Definitive statements about the future are always suspect in finance and economics, but it’s reasonable to assume that the threat of deflation as a clear and present danger has passed. But we can’t say for sure. To the extent that a double-dip recession remains a possibility, so too will does hazard of a fresh round of deflationary pressures.
Yet those concerns look minimal at this point. The primary challenge, as we’ve discussed routinely this year, is tied to the headwinds of growth. The risk of another of follow-up cataclysm to last year’s drama, by contrast, fades with each passing month. In short, the central issue is one of managing the chronic problems that await rather than the acute ones that recently passed.
Yet we shouldn’t underestimate the complications and potential fallout that are likely to accompany what we expect will be a subpar economic recovery, in large part because of what’s likely to be a sluggish rebound in the labor market. (For some background on our thinking about the job market, take a look at this post from earlier this month and our analysis here, for example.)
Even before the debacle of 2008, the recovery momentum in the labor market in post-recession periods was waning in the U.S. in both relative and absolute terms. There are many reasons for this troubling trend, none of which are easily resolved. Given the current environment, the “solutions” are even less likely to yield results.
We’re hardly alone in worrying about the U.S. employment trend. “A sharp rise in unemployment, coupled with the recognition that it will stay high for a while, changes the behavior of the employed, and it changes government behavior,” Pimco’s Mohamed El-Erian told Investment News this week. “I guarantee you that within six months’ time, there will be talk of another stimulus plan related to unemployment.”

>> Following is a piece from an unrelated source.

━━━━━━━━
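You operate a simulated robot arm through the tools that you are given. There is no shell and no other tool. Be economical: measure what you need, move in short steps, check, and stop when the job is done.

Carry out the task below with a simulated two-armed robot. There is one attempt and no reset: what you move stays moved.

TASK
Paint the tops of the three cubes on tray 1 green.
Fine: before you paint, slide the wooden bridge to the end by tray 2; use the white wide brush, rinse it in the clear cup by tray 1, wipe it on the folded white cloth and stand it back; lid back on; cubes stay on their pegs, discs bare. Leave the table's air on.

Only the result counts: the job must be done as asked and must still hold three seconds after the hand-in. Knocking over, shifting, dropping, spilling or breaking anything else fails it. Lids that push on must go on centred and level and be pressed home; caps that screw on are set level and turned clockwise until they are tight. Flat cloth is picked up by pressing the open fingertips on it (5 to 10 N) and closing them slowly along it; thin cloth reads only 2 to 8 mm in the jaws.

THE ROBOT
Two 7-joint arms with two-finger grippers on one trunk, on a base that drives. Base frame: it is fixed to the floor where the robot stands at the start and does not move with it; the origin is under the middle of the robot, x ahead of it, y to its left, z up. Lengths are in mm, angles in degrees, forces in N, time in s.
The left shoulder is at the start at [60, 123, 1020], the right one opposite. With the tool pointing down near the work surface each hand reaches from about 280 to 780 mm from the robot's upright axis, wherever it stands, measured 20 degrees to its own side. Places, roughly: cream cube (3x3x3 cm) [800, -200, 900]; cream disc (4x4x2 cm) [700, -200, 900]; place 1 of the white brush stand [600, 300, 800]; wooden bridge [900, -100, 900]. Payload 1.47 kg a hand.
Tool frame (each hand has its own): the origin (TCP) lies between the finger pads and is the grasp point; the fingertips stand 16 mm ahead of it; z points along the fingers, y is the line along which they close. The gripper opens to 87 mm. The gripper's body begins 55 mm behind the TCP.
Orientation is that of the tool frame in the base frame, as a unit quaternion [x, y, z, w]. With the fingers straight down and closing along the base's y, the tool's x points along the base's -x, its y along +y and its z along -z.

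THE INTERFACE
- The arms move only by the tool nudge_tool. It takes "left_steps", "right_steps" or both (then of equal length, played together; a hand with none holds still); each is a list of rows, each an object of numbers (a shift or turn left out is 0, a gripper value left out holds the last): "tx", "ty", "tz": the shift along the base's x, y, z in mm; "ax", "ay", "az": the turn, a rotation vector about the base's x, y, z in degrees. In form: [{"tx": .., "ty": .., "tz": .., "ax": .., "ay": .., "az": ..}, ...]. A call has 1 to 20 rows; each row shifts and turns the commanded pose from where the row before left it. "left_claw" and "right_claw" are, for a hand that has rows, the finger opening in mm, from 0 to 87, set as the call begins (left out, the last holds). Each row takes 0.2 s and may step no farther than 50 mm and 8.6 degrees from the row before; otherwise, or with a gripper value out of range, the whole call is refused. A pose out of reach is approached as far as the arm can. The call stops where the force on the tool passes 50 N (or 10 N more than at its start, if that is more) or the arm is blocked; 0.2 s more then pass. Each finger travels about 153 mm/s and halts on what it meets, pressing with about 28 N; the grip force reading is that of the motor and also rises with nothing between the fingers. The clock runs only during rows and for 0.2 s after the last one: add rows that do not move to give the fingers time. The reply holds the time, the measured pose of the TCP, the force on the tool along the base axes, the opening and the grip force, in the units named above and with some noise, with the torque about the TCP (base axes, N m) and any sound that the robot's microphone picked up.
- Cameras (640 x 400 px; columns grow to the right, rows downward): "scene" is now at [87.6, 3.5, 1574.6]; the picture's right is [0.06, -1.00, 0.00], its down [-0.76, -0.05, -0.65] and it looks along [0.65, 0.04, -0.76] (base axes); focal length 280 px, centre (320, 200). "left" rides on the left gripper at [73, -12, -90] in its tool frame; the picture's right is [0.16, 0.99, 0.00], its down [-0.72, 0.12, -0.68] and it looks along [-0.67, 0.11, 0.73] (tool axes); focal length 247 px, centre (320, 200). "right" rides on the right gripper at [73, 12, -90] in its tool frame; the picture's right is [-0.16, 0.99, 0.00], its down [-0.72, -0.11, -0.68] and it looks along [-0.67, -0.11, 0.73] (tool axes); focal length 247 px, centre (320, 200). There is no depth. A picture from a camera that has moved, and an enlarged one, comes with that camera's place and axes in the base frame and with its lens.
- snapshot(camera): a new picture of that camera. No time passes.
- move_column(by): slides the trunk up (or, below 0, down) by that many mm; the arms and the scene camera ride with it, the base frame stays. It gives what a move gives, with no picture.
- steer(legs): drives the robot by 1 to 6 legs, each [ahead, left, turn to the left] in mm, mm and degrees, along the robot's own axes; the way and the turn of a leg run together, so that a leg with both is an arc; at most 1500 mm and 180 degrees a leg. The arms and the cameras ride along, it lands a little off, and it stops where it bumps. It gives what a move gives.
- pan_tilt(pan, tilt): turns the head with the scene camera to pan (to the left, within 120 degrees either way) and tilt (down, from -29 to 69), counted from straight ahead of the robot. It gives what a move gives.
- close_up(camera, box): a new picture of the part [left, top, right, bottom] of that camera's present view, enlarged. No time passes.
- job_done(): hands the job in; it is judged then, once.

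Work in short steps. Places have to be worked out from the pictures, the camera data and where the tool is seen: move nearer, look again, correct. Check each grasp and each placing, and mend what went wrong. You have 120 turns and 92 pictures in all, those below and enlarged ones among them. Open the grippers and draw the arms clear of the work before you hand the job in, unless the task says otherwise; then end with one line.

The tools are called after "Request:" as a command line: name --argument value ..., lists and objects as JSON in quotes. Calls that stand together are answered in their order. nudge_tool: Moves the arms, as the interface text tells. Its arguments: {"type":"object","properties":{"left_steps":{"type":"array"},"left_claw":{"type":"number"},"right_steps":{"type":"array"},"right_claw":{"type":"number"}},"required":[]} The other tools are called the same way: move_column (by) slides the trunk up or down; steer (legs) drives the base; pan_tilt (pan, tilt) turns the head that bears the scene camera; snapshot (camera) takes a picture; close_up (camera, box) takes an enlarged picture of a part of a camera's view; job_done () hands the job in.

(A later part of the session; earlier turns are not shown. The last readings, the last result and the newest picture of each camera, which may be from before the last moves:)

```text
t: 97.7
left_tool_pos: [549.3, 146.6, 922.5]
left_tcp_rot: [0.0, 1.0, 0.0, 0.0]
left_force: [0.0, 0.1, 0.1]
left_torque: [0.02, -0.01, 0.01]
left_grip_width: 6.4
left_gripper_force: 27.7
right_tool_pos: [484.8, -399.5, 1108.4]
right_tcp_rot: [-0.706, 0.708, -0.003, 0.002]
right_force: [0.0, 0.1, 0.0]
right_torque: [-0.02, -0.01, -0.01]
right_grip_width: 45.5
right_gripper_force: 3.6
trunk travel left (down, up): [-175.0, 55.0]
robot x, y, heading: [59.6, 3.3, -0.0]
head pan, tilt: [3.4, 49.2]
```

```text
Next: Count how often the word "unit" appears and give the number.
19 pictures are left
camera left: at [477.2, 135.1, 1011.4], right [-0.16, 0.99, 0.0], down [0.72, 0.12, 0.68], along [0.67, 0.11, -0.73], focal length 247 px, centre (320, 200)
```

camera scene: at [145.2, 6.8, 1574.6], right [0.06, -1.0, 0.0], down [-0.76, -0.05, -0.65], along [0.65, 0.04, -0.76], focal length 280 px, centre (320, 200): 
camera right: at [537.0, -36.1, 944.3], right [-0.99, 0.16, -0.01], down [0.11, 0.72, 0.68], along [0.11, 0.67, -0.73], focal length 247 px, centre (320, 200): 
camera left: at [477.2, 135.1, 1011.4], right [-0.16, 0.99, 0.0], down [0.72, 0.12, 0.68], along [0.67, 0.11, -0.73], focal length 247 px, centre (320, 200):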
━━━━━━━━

As challenging as the job market’s future will be, it’s even more complicated because of what we might think of the coming disconnect, however temporary, between headline changes in the economy and a struggling labor market. On the one hand, the near term outlook seems set to deliver relatively favorable comparisons in such metrics as retail sales and GDP vs. the declines of the recent past. Looking out beyond the next 6-12 months, however, may be more problematic.
Paul Zemsky, head of multi-asset strategies at ING Investment Management in New York, makes a distinction between the optimism for the near-term trend vs. a more cautious view on the longer-term. It’s the cyclical vs. the secular, he explained yesterday at a press briefing at the firm’s office in Manhattan. The odds for a double-dip recession are quite low, he said. Meantime, retail sales need only tread water to generate encouraging year-over-year comparisons in the quarters ahead, courtesy of the sharply lower absolute levels in consumption in the recent past.
Overall, Zemsky projects a “mild recovery” in 2010 that will fuel additional increases in the prices of risky assets, starting with the stock market. He also expects that consumer consumption will average 2.5% for much of next year. That’s a welcome change from the past 12 months, of course, although he notes that a 2.5% rate of consumption for Americans will be well below the 3.5% pace for the past generation or so. Nonetheless, he opines that “financial markets respond to the change, not the level” in key economic comparisons such as retail sales, which leads him to call for a rising stock market for at least the near term. Supporting this optimism is Zemsky’s call for the U.S. economy to expand by 2.4%-2.8%, comfortably above the consensus forecast.
If so, one might expect that inflation will continue to bubble higher, if only marginally. Once again, the year-over-year comparisons are likely to climb, in part because the recent past witnessed such sharp declines, i.e., a brief flirtation with falling prices. In today’s consumer price report for October, the government advised that CPI rose 0.3% last month, up slightly from September’s 0.2% increase. For the past 12 months, CPI has fallen, but as we move beyond the data from the months of last year’s financial crisis, the inflation comparisons are likely to turn positive on an annual basis.
Indeed, if we look at so-called core inflation (less food and energy), consumer prices climbed 1.7% over the past year through October. That’s still modest, but the trend of late suggests that pricing pressures are likely to rise, if only modestly. But what’s troubling for the goose is likely to be a headache for the gander. If year-over-year comparisons in retail sales, GDP and other metrics offer some reason for optimism, the shifting trend in inflation is likely to deliver the opposite. No, we don’t expect inflation to suddenly take wing. But let’s consider the big picture.
First, the Federal Reserve continues to flood the economy with liquidity, and for the moment there are no plans to change this state of money printing. The central bank wants higher inflation. If it’s going to err, it’s going to err on the side of higher prices. Meantime, the prospects for favorable year-over-year comparisons in several economic yardsticks look encouraging, albeit relative to depressed absolute levels of the recent past. But waiting in the wings is the sobering outlook for job growth.
All of which suggests that near-term events will tempt the crowd to think that all’s well. But the biggest challenges are yet to come. Transitioning between the snapback in progress and the longer-term reality awaits. There’s always a reason to worry, of course. Meantime, markets have been known to climb a wall of worry. Somewhere between these two extremes lies a reasonable outlook for strategic-minded investors. But no one should expect the answer will come easy. As always, finding a happy medium between the tactical and the strategic is the goal, but finding the optimal mix isn’t likely to get any easier.